A Guillermo Morgado conseguí entrevistarlo el último día del festival, aunque la palabra entrevista queda un poco grande: diría, para intentar ser fiel a los hechos, que sostuvimos una larga conversación mientras él –hombre de oficio– despegaba el celuloide desde la bobina de la máquina de proyección hacia las latas donde descansarán hasta ser proyectadas otra vez. Los patios de la Universidad Austral volvieron a ser tierra de bandurrias y tiuques. El teatro Lord Cochrane y el Cervantes pasaban sus últimas funciones. Los bares habían bajado sus cortinas después de una semana de conversación dipsómana intensa y sostenida.
No le pregunté su edad ni dónde nació. Sí le pregunté por el año en que empezó a trabajar como proyeccionista: 1985. Su maestro de oficio es Manuel Martínez, que este año cumplió 99 y fue homenajeado con bombos y platillos por el Festival Internacional de Cine de Valdivia. Entonces trabajaban en Puente Alto además de programar exhibiciones en escuelas. La historia de Manuel –en esto Guillermo coincidirá conmigo– es a su manera la historia material del cine chileno durante el siglo veinte y excede con creces los límites de esta modesta crónica.
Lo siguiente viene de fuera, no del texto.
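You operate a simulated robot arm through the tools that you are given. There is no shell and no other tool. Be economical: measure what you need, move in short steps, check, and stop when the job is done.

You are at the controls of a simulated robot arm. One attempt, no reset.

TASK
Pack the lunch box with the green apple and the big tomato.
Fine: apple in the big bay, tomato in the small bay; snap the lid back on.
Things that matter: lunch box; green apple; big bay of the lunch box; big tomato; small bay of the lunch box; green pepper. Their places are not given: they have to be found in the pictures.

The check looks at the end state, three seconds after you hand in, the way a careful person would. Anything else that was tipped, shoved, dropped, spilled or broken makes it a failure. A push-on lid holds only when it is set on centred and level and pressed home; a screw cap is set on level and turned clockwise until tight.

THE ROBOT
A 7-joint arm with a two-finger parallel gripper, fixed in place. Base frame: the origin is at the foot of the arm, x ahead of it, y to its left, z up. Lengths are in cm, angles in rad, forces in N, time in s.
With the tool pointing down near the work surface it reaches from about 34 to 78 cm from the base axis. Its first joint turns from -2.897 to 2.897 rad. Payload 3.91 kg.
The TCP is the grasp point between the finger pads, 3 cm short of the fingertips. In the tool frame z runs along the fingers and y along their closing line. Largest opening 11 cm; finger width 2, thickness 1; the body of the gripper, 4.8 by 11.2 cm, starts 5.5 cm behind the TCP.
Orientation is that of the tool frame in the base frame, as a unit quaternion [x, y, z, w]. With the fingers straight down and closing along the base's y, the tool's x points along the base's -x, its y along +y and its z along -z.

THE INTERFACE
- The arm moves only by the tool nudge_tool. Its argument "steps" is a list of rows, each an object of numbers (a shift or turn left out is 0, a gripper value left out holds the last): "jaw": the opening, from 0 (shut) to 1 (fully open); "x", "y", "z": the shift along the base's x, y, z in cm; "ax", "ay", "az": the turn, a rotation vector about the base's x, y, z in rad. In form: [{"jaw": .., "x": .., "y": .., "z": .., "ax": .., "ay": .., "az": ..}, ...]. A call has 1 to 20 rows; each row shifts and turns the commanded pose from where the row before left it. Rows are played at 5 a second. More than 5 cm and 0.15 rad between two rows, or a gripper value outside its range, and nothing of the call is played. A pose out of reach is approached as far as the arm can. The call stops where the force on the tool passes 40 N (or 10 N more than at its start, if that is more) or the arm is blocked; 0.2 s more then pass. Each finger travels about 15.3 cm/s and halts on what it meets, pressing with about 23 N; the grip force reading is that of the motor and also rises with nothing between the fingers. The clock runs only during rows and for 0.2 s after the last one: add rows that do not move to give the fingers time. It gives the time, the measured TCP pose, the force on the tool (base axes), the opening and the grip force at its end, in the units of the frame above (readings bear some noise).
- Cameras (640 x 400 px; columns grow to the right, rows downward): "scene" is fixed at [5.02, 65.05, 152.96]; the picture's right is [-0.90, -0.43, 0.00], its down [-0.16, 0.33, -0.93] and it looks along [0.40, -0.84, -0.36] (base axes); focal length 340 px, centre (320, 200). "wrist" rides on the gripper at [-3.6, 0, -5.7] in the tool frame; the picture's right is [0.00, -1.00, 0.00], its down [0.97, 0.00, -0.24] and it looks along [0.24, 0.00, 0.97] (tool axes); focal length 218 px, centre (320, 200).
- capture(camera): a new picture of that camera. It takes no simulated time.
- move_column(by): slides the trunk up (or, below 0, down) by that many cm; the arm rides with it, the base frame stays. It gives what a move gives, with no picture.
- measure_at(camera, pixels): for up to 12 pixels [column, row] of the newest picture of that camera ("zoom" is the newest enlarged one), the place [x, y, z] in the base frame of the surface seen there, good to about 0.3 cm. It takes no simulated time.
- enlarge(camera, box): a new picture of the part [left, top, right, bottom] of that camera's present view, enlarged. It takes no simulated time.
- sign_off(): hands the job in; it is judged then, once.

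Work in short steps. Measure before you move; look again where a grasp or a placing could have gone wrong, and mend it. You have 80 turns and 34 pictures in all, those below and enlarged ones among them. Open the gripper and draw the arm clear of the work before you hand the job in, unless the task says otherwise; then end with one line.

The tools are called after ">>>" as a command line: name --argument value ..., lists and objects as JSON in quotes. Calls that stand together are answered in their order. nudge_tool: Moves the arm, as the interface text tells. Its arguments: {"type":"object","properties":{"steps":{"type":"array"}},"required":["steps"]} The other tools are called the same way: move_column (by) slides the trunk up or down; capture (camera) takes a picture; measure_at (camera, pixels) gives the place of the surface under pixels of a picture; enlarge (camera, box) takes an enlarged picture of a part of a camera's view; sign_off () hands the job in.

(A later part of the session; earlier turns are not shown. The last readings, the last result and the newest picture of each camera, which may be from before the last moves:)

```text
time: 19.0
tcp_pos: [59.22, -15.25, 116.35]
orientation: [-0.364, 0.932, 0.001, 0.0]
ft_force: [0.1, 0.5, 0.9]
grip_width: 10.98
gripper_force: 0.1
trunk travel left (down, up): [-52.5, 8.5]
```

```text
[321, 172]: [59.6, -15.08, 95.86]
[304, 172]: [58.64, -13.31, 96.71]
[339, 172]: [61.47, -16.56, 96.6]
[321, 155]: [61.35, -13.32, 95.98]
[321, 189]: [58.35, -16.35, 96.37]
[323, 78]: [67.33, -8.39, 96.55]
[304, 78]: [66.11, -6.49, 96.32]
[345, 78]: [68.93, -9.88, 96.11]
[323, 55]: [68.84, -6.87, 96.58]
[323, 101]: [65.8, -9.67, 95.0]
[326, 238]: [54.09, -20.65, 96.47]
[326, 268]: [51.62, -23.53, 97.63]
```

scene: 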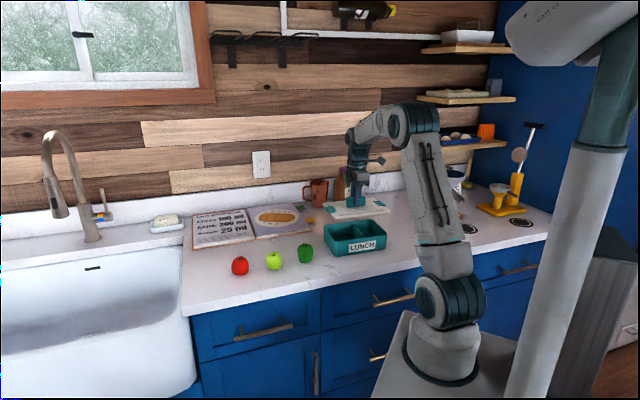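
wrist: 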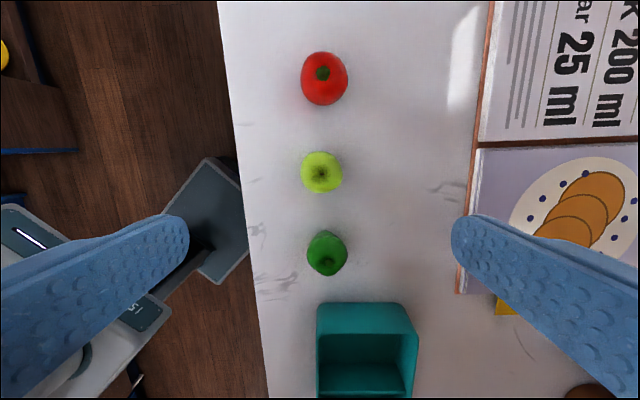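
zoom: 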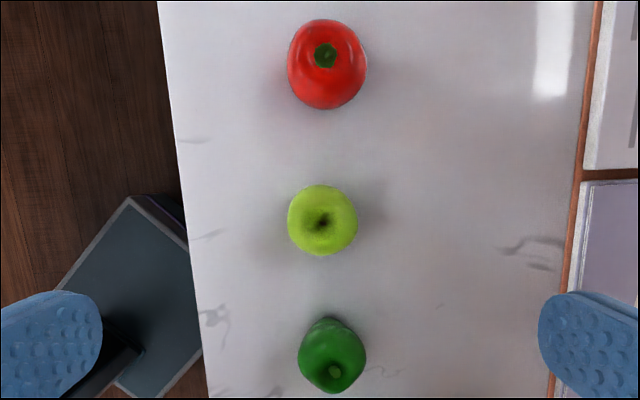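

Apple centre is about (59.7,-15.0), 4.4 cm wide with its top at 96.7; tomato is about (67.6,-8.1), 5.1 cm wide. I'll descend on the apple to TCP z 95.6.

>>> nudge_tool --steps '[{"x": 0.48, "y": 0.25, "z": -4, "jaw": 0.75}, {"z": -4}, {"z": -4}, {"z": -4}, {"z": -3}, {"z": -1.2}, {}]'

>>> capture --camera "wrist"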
Según Rodrigo Martínez, nieto de nuestro nonagenario héroe de los 35 milímetros, Manuel es el Quijote. Guillermo, Sancho Panza. La imagen no es antojadiza: el 91, financiados por el Estado, Manuel y Guillermo recorrieron todo el norte proyectando copias restauradas de El húsar de la muerte. De ese viaje, Guillermo recuerda la tarde tocopillana en que la bobina del proyector salió rodando calle abajo sin explicación. Fenómenos paranormales bajo el cielo aplastante del desierto chileno.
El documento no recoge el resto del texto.